● DATASET CONTENT
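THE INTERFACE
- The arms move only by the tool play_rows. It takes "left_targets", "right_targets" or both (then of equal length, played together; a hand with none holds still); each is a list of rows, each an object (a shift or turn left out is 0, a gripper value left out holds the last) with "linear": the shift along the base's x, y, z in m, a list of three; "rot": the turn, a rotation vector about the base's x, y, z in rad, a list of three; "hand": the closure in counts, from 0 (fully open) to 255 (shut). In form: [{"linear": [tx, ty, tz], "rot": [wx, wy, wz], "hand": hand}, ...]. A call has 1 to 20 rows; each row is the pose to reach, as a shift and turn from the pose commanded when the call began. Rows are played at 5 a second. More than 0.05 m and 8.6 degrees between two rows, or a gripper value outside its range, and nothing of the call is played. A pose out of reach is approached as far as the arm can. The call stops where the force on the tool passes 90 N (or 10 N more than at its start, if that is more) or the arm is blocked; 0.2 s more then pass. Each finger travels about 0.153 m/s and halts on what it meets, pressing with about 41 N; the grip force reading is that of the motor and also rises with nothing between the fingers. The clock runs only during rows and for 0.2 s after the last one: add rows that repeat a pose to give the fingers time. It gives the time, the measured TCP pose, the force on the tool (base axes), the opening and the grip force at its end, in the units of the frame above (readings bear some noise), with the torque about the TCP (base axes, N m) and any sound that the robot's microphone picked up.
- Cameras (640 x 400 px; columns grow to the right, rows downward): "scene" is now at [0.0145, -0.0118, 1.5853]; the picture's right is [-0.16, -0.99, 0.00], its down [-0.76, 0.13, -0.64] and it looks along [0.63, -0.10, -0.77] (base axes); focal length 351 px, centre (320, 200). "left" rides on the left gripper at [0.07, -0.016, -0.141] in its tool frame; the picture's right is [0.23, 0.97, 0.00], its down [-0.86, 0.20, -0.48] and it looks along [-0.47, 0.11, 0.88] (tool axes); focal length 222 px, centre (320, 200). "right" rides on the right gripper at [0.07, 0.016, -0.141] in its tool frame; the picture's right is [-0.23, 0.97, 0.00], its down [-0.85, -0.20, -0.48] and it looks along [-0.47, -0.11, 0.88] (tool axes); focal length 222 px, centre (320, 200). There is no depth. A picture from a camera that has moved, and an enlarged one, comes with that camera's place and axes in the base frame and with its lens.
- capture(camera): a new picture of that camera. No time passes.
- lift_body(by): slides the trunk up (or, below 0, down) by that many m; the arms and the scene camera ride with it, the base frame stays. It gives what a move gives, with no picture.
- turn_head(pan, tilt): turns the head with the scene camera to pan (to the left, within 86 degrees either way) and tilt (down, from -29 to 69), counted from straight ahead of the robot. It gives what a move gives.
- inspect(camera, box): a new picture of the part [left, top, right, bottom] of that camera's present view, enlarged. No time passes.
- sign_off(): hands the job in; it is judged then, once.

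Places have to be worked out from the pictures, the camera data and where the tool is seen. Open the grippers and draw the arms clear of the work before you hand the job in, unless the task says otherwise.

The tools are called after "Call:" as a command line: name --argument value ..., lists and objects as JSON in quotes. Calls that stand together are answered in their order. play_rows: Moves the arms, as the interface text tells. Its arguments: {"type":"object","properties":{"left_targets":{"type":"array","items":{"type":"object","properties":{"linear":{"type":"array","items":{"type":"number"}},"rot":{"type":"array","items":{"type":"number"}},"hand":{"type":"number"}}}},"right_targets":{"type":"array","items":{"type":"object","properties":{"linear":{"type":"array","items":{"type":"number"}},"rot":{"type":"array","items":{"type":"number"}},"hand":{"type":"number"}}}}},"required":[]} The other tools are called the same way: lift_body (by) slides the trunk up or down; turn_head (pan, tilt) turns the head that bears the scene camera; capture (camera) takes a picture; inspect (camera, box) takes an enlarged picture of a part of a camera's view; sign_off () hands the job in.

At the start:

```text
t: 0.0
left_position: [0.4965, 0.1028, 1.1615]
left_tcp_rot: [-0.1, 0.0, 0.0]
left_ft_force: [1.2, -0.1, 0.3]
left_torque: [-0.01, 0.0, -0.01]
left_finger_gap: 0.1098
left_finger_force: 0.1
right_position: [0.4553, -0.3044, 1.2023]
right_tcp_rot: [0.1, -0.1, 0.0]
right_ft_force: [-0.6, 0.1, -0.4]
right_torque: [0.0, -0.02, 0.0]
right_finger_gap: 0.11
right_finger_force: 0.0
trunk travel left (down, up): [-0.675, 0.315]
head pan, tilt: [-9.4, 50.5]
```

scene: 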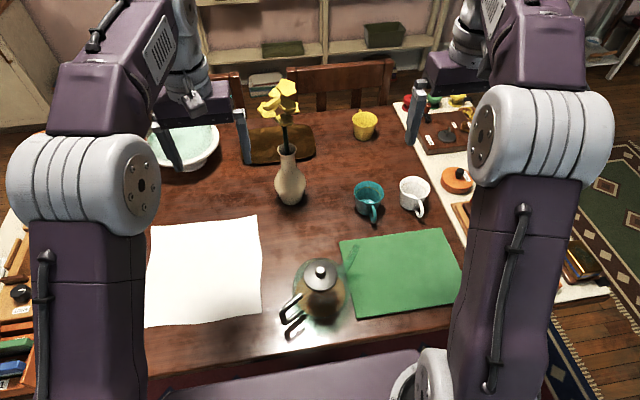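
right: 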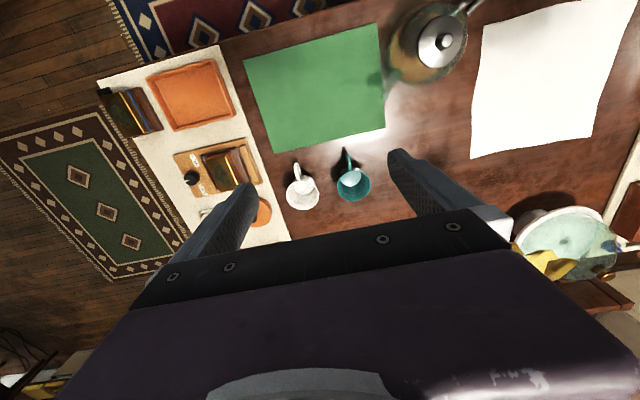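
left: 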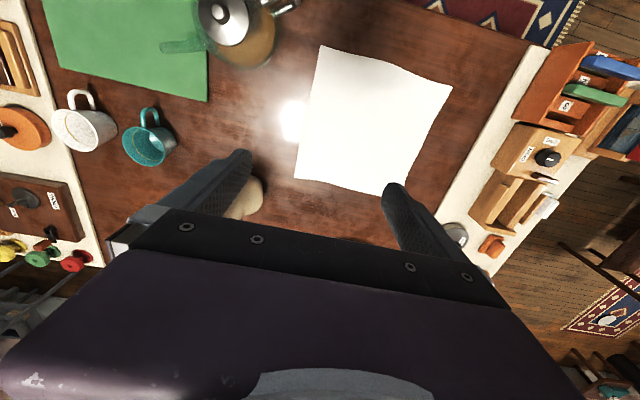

● WHAT NEEDS TO BE DONE
Write out, from the lines above, only those from the line with "- lift_body(by): slides" to the line with "Places have to", exactly as given, including the first and the last. Give them as a numbered list, with blank lines left out.

● RESULT FOR THIS EXERCISE
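1. - lift_body(by): slides the trunk up (or, below 0, down) by that many m; the arms and the scene camera ride with it, the base frame stays. It gives what a move gives, with no picture.
2. - turn_head(pan, tilt): turns the head with the scene camera to pan (to the left, within 86 degrees either way) and tilt (down, from -29 to 69), counted from straight ahead of the robot. It gives what a move gives.
3. - inspect(camera, box): a new picture of the part [left, top, right, bottom] of that camera's present view, enlarged. No time passes.
4. - sign_off(): hands the job in; it is judged then, once.
5. Places have to be worked out from the pictures, the camera data and where the tool is seen. Open the grippers and draw the arms clear of the work before you hand the job in, unless the task says otherwise.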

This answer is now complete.